>> Begin Provided passage

Microplastics in Beer and Wine: What Every Drinker Should Know

Your Favorite Drink May Come With a Side of Plastic

For millions of people, a glass of beer or wine is one of life's simple pleasures. Whether it is a cold lager after work, a craft IPA on the weekend, or a glass of red wine with dinner, alcoholic beverages are deeply woven into social life and culture. But an emerging body of scientific research has revealed something unsettling: the beer and wine you drink almost certainly contain microplastics.

A groundbreaking German study analyzed 24 different beer brands and found microplastic particles in every single one of them. Separate research on wine has found similar contamination, with levels varying based on the type of closure, filtration method, and packaging material used. These findings have raised important questions about how plastic particles enter our beverages and what, if anything, drinkers can do to reduce their exposure.

This guide breaks down everything the science tells us about microplastics in alcoholic beverages, from how contamination occurs during production to which choices at the store can help you minimize your intake.

The German Beer Study: Microplastics in Every Brand Tested

The study that first brought widespread attention to microplastics in beer was conducted by researchers at the University of Muenster in Germany and published in the journal Food Additives & Contaminants. The team analyzed 24 German beer brands, including popular pilsners, wheat beers, and lagers, sourced from ten different breweries. Using micro-Raman spectroscopy, they identified and counted microplastic particles in each sample.

The results were striking: every single beer sample contained microplastics. The concentration ranged from 2 to 79 microplastic particles per liter, with an average of approximately 4 particles per liter across all samples. The most commonly identified polymers were polyethylene terephthalate (PET), polyethylene (PE), and polypropylene (PP) -- the same plastics found in bottles, packaging, and industrial equipment.

A follow-up study conducted by researchers at the State University of New York at Fredonia expanded the scope globally, testing 159 samples of beer from multiple countries. They confirmed the German findings and reported an average of 4.05 particles per liter in beer samples worldwide, with some brands containing significantly higher concentrations. Notably, beers packaged in glass bottles, cans, and plastic bottles all contained microplastics, indicating that the contamination is not solely a packaging issue.

>> End Provided passage
>> Begin Information shown

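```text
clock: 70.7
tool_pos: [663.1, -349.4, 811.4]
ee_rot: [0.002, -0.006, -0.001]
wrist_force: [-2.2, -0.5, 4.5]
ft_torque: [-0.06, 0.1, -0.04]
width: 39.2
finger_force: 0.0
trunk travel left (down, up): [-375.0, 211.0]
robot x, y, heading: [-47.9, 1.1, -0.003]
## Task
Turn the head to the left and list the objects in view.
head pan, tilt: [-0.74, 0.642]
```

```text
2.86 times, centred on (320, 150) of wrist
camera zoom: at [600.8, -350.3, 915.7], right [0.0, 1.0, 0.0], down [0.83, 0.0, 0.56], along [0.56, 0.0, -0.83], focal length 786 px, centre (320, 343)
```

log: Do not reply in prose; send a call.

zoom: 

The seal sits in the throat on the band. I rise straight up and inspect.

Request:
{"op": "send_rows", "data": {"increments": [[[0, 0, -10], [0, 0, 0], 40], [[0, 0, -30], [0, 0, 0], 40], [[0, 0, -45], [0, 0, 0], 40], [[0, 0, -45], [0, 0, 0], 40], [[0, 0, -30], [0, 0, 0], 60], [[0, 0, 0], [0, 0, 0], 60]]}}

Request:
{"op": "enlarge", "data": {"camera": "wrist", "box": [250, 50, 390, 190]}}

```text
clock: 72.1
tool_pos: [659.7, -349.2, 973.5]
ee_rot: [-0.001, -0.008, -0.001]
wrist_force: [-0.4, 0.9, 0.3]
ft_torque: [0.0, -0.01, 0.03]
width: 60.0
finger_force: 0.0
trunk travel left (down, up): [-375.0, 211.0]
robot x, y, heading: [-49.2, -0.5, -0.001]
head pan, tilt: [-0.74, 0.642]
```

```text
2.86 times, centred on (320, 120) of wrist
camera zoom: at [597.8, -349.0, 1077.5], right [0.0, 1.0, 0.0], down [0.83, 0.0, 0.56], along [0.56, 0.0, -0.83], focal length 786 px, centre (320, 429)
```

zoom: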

>> End Information shown

▶ To be done
1. Set down the provided passage as it stands from "Your Favorite Drink" to "certainly contain microplastics.", and nothing more.
2. I need the provided passage continued from the place where it stops.

▶ The results
1.
Your Favorite Drink May Come With a Side of Plastic

For millions of people, a glass of beer or wine is one of life's simple pleasures. Whether it is a cold lager after work, a craft IPA on the weekend, or a glass of red wine with dinner, alcoholic beverages are deeply woven into social life and culture. But an emerging body of scientific research has revealed something unsettling: the beer and wine you drink almost certainly contain microplastics.

2.
How Microplastics Get Into Beer

Understanding how microplastics end up in your pint glass requires looking at the entire brewing process, from raw ingredients to the final pour. There are multiple entry points, and most of them have nothing to do with the container you drink from.

Water Supply

Beer is approximately 90 to 95 percent water, making the water supply the single largest potential source of microplastic contamination. Municipal tap water has been found to contain an average of 5.45 microplastic particles per liter in studies conducted across multiple countries. Even when breweries use filtration systems, not all filters are capable of removing particles smaller than 10 micrometers, and nanoplastics can pass through most conventional filtration systems entirely. For a deeper dive into water contamination, see our guide on microplastics in tap water.

Filtration Equipment

Ironically, the filtration process itself can introduce microplastics into beer. Many breweries use diatomaceous earth filters or synthetic polymer-based filter sheets to clarify their products. These filters can shed tiny plastic fibers and fragments directly into the beer as it passes through. Cross-flow membrane filtration systems, which use polymer membranes, are another potential source. Research has found that the type and age of filtration media used by a brewery can significantly impact the final microplastic count in the finished product.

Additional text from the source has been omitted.